**WHAT IS NEEDED**: From the listing below, pull out every line where the string "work" appears.

>>>

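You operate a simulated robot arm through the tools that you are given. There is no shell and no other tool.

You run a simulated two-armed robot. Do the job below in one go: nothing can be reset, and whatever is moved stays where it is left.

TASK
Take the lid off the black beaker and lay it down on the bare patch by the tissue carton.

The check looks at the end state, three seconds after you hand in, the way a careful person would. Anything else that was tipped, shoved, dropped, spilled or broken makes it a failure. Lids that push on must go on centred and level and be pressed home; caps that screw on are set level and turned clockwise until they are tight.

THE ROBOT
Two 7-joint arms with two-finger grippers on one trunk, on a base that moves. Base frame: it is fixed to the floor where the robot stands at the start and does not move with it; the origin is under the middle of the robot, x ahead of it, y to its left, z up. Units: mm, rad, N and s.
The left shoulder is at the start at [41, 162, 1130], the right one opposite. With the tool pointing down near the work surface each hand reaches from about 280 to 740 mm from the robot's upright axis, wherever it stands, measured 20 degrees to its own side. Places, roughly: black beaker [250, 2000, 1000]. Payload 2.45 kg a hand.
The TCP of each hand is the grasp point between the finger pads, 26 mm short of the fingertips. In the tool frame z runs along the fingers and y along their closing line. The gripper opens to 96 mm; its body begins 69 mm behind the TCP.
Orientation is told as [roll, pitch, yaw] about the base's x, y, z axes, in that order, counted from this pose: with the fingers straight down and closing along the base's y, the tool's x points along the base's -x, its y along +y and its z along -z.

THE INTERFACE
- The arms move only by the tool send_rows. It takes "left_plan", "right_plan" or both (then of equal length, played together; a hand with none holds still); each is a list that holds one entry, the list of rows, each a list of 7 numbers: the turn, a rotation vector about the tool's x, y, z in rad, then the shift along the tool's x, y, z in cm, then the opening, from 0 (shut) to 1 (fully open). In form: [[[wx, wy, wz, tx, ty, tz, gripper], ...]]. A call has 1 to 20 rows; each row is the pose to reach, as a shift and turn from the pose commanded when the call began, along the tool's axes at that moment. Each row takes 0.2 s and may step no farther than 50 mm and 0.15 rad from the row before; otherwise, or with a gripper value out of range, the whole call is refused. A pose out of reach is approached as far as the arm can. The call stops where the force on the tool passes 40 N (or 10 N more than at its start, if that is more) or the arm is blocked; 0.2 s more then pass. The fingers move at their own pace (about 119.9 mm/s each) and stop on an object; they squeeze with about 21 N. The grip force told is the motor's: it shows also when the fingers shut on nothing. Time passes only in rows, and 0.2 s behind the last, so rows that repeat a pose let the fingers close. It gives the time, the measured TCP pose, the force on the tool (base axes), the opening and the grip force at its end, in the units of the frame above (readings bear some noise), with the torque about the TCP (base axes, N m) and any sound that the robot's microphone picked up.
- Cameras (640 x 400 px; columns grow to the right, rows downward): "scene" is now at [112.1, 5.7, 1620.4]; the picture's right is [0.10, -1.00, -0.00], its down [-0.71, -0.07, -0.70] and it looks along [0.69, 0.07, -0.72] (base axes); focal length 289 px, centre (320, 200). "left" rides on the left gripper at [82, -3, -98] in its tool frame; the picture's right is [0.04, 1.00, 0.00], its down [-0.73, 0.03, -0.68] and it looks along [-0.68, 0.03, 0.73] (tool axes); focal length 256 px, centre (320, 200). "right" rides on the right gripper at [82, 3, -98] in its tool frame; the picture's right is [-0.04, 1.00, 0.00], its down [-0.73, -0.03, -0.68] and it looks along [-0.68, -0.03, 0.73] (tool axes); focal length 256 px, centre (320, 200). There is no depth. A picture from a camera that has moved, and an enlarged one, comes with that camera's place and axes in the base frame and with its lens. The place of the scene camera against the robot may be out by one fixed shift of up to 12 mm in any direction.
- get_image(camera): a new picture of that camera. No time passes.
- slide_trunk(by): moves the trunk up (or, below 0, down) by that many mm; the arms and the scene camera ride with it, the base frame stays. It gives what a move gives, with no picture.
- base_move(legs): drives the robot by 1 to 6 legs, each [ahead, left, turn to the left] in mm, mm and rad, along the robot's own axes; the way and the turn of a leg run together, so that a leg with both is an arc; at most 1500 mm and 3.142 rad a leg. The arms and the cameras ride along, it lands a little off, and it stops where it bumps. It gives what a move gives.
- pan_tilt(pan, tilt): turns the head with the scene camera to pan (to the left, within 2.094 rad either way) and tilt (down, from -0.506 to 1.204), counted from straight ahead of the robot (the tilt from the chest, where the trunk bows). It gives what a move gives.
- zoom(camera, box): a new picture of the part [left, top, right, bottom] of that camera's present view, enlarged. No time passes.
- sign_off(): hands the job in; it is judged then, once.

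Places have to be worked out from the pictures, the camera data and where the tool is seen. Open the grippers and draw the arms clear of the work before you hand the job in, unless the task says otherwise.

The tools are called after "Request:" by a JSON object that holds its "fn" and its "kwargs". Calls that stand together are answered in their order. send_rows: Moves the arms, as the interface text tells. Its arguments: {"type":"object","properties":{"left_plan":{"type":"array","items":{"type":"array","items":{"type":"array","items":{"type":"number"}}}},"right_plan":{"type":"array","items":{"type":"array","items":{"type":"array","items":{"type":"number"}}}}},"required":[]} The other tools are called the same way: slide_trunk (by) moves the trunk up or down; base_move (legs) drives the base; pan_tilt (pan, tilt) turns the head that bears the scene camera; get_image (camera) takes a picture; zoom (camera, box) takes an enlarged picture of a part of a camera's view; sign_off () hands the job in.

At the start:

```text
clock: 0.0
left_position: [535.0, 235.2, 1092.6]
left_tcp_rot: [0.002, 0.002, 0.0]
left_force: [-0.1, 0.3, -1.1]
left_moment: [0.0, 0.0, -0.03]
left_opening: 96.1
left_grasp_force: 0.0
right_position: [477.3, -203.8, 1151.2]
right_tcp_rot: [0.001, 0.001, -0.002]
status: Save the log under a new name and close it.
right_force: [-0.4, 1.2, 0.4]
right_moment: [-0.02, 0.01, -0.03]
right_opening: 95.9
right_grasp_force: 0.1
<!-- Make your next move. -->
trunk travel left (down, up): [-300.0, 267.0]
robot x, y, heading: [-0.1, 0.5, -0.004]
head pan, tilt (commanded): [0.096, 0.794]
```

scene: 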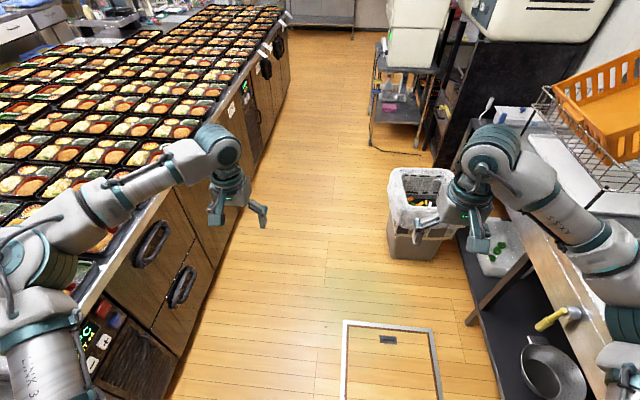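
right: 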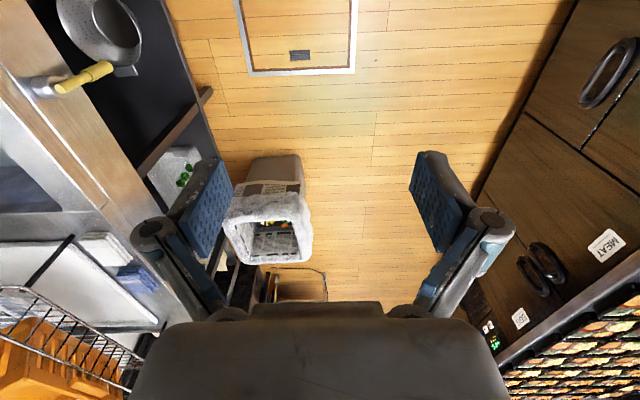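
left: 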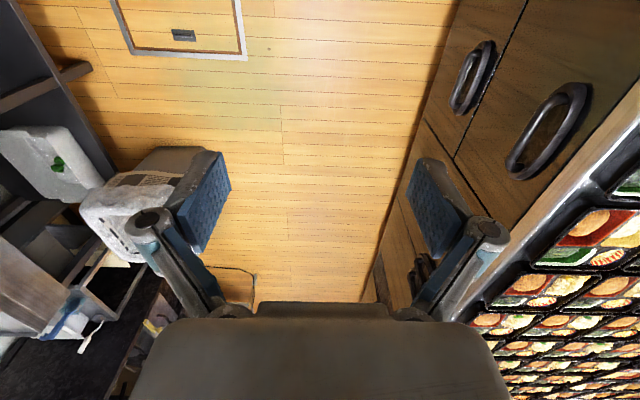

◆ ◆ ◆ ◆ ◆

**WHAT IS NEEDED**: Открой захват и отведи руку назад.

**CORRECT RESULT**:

<<<

**CORRECT RESULT**:
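The left shoulder is at the start at [41, 162, 1130], the right one opposite. With the tool pointing down near the work surface each hand reaches from about 280 to 740 mm from the robot's upright axis, wherever it stands, measured 20 degrees to its own side. Places, roughly: black beaker [250, 2000, 1000]. Payload 2.45 kg a hand.
Places have to be worked out from the pictures, the camera data and where the tool is seen. Open the grippers and draw the arms clear of the work before you hand the job in, unless the task says otherwise.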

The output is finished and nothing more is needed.